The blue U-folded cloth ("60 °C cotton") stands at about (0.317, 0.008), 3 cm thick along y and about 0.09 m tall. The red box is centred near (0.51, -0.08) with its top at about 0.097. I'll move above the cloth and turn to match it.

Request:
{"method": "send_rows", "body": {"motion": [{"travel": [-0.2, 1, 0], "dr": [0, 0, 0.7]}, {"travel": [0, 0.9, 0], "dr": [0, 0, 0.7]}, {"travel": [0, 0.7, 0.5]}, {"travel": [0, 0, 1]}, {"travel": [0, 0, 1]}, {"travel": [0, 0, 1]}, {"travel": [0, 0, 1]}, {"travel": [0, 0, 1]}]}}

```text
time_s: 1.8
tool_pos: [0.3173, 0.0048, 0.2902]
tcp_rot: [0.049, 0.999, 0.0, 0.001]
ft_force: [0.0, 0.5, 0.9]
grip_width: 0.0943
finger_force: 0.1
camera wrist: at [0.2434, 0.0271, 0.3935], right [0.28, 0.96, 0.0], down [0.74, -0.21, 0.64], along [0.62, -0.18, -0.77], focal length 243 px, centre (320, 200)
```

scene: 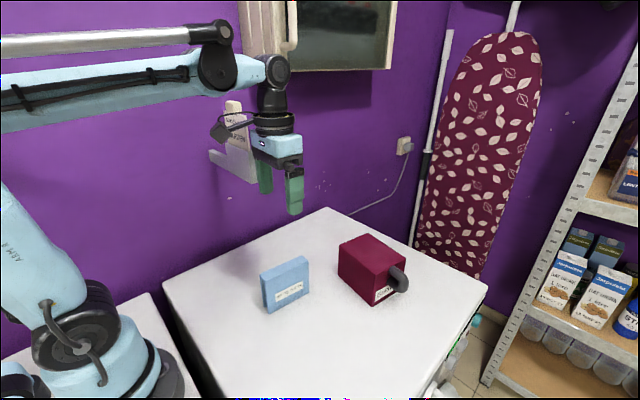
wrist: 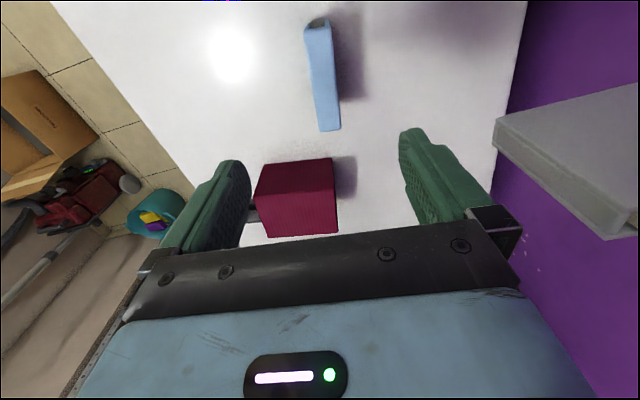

——

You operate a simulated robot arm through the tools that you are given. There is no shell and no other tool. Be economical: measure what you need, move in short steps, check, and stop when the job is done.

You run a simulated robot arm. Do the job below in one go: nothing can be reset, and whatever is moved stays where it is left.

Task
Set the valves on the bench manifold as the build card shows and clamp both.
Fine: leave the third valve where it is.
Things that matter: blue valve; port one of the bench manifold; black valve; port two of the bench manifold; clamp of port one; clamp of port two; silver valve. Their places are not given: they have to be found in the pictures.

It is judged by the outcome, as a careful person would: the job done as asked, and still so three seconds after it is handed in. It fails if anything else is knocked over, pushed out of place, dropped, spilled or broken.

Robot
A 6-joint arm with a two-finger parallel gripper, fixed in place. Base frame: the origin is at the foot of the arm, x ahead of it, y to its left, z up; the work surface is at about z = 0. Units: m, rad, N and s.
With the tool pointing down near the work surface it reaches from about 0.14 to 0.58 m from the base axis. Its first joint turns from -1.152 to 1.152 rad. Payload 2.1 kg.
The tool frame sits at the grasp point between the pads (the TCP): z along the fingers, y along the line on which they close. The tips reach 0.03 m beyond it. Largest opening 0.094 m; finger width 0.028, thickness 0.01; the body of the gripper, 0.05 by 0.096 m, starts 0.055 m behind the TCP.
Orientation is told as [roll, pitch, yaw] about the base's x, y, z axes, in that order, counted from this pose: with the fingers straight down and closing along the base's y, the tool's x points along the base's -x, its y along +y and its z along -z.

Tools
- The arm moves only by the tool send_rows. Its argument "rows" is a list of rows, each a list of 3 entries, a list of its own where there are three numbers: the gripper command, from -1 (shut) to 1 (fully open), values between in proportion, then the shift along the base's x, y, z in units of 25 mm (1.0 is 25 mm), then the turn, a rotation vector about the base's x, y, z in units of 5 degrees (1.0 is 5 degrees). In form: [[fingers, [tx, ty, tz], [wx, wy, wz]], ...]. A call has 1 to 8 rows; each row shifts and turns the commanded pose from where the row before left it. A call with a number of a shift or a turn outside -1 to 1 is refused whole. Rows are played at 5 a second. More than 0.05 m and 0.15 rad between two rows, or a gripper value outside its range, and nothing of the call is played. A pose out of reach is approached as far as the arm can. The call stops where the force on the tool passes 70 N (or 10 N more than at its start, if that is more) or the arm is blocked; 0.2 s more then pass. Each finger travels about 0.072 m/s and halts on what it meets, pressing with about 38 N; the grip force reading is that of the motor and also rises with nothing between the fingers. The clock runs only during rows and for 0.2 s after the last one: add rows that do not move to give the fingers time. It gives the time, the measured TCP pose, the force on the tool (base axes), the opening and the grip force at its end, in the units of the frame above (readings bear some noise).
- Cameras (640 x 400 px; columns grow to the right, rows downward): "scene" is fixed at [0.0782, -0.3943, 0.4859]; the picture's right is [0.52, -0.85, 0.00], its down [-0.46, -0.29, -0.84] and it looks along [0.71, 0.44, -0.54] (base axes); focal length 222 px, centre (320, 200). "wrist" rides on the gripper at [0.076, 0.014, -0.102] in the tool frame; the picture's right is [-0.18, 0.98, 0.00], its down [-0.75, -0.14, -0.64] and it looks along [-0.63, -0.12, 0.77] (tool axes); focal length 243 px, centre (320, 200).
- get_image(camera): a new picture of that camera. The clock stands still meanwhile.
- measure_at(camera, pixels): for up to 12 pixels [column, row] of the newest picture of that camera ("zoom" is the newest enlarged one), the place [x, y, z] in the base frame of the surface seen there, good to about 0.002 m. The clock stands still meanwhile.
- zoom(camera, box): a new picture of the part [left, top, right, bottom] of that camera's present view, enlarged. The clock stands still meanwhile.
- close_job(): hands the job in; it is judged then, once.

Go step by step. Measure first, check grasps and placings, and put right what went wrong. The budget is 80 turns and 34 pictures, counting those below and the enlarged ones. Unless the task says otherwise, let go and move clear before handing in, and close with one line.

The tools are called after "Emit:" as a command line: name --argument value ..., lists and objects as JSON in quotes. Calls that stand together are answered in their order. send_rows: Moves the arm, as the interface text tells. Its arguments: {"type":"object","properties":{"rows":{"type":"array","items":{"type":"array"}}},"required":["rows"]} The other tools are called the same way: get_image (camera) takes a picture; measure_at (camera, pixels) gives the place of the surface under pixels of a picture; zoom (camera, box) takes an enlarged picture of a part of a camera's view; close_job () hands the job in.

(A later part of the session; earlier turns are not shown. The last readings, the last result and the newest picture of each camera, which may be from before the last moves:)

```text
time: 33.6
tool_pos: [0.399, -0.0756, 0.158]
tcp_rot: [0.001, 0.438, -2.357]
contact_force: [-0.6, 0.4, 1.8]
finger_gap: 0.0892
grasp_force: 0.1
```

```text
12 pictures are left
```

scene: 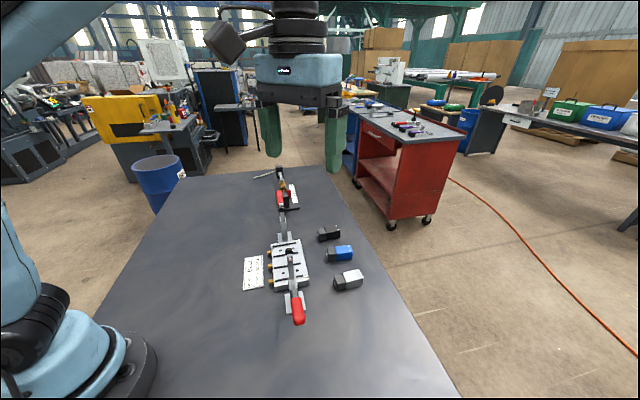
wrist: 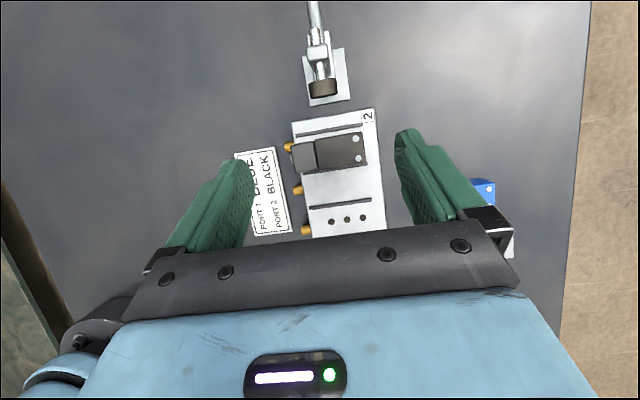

——

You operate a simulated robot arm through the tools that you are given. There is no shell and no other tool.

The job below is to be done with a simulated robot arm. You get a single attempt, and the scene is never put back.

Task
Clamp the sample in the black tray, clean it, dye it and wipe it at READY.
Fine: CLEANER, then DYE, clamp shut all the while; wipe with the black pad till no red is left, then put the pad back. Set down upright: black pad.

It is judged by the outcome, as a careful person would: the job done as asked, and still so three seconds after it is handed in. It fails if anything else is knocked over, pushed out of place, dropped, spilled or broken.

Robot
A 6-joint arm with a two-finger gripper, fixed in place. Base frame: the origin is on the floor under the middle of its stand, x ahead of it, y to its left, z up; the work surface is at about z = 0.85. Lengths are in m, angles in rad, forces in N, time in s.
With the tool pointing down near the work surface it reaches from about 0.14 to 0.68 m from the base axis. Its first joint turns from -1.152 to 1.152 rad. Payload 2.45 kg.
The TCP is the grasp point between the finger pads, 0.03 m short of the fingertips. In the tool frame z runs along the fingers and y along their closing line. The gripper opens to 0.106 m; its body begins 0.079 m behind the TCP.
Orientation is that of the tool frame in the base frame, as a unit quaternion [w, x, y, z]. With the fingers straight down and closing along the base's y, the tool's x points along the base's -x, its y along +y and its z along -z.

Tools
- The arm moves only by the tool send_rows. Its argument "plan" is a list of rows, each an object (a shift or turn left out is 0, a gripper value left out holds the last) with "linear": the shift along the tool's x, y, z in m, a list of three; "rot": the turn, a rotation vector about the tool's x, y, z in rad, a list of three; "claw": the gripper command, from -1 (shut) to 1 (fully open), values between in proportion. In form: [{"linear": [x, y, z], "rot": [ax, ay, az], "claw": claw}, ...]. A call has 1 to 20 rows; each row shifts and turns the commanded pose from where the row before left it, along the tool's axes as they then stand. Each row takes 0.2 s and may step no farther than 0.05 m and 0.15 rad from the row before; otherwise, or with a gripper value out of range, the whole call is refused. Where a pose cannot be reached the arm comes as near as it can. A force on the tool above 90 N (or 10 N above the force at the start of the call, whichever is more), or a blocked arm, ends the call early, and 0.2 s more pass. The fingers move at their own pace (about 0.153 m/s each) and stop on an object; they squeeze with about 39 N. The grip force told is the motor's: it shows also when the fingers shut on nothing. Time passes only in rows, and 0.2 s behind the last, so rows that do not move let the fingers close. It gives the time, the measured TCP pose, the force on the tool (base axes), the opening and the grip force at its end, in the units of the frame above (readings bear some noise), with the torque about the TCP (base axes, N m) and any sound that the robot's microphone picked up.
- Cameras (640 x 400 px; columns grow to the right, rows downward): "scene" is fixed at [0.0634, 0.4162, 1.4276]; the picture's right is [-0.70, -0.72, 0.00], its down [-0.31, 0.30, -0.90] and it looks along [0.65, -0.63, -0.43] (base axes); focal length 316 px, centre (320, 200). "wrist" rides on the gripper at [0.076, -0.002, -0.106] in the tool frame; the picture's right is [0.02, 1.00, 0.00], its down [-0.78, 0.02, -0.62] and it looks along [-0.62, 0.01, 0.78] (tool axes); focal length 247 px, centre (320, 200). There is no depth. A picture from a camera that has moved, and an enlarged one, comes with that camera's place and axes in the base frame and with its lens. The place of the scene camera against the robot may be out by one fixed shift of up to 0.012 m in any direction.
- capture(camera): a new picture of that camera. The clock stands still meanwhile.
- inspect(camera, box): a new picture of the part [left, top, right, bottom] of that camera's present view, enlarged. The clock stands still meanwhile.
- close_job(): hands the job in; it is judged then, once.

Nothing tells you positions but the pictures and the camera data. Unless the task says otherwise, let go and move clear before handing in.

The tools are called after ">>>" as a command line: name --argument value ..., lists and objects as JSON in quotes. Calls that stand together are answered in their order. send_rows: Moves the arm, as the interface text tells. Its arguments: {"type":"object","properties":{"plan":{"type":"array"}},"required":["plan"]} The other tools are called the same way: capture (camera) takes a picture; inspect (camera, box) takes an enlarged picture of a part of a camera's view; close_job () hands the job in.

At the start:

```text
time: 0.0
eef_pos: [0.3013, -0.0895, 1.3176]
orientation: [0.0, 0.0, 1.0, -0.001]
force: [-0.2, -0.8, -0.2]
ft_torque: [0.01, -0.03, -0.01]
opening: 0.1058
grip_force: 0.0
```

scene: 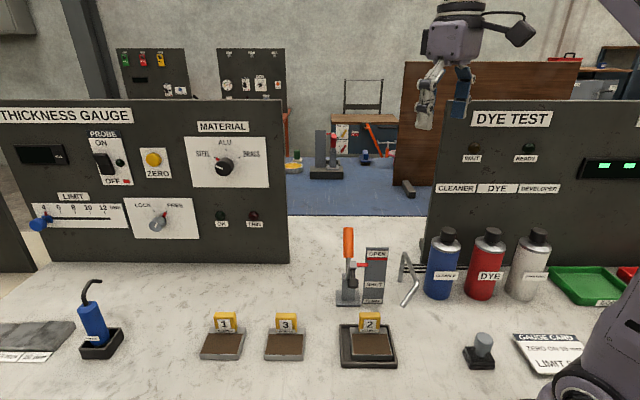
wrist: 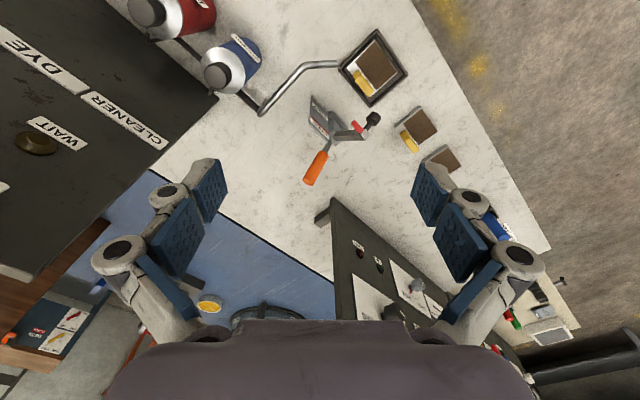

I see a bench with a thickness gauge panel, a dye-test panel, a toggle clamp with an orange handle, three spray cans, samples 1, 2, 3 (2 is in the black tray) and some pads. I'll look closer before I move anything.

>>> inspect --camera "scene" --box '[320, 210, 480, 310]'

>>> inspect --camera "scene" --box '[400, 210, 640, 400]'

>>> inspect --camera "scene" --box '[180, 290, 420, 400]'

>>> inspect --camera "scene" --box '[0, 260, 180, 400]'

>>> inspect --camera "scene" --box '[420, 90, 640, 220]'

——

## Brief 1
Retype the portion of the data above that starts on the line with "- measure_at(camera, pixels): for" and finishes on the line with "Go step by step.", including both of those lines.
## Brief 2
Add the next paragraphs of the extract.

## Extract
——

Our Methodology
How gAInXalpha generates
alpha picks & AI-driven portfolios
Every forecast we produce is the output of a rigorous machine learning pipeline grounded in peer-reviewed research. Here’s exactly how it works — from raw market data to calibrated investment signals.
Each trading day, the engine computes a rich panel of technical signals from end-of-day open, high, low, close prices and traded volumes. These span four economic families — all with strong empirical evidence for predicting future returns beyond standard pricing factors.
Securities are partitioned into ten clusters based on market liquidity, proxied by trading volume. Thinly traded stocks exhibit different return dynamics and sensitivity to market shocks than heavily traded ones. Fitting a single global model across the entire market would either over-fit the liquid tail or miss the signal in illiquid securities.
Each cluster gets its own dedicated forecasting model, allowing the engine to capture local predictive structure with precision.
Why it matters: Academic research shows that machine learning-based return predictability is concentrated in harder-to-arbitrage, illiquid securities. Partitioning by liquidity unlocks this edge rather than diluting it across the full cross-section.
Within each cluster, three state-of-the-art model architectures are trained in parallel. Forecasts are produced across three investment horizons: approximately two weeks, one month, and one quarter of trading days. No single architecture uniformly dominates in return prediction, so we let all three compete.
The best model for each cluster is chosen by out-of-sample predictive accuracy — not assumption. For each cluster and horizon pair, candidates are evaluated on held-out data. The winner is promoted to production. Selection is revisited regularly to track market regime changes, since the best model today may not be the best model tomorrow.

——

## Right answer 1
- measure_at(camera, pixels): for up to 12 pixels [column, row] of the newest picture of that camera ("zoom" is the newest enlarged one), the place [x, y, z] in the base frame of the surface seen there, good to about 0.002 m. The clock stands still meanwhile.
- zoom(camera, box): a new picture of the part [left, top, right, bottom] of that camera's present view, enlarged. The clock stands still meanwhile.
- close_job(): hands the job in; it is judged then, once.

Go step by step. Measure first, check grasps and placings, and put right what went wrong. The budget is 80 turns and 34 pictures, counting those below and the enlarged ones. Unless the task says otherwise, let go and move clear before handing in, and close with one line.

## Right answer 2
Every point forecast is wrapped in a statistically calibrated prediction interval using conformal prediction. This framework works with any underlying model, requires no assumptions about the shape of the return distribution, and provides a formal guarantee: for a chosen confidence level, the realized price will fall inside the interval at least that often — a property that holds in finite samples, not just asymptotically.
Why this matters for investors: A price target alone is insufficient for building portfolios or managing risk. Conformal intervals provide the calibrated uncertainty required to size positions intelligently, set stop-losses with confidence, and communicate risk to clients with statistical backing.
Forecast quality is tracked continuously using two complementary diagnostics. Together, they implement the modern standard for probabilistic forecast evaluation: maximizing sharpness subject to calibration. When the engine detects distributional drift or degraded accuracy, model re-selection is triggered.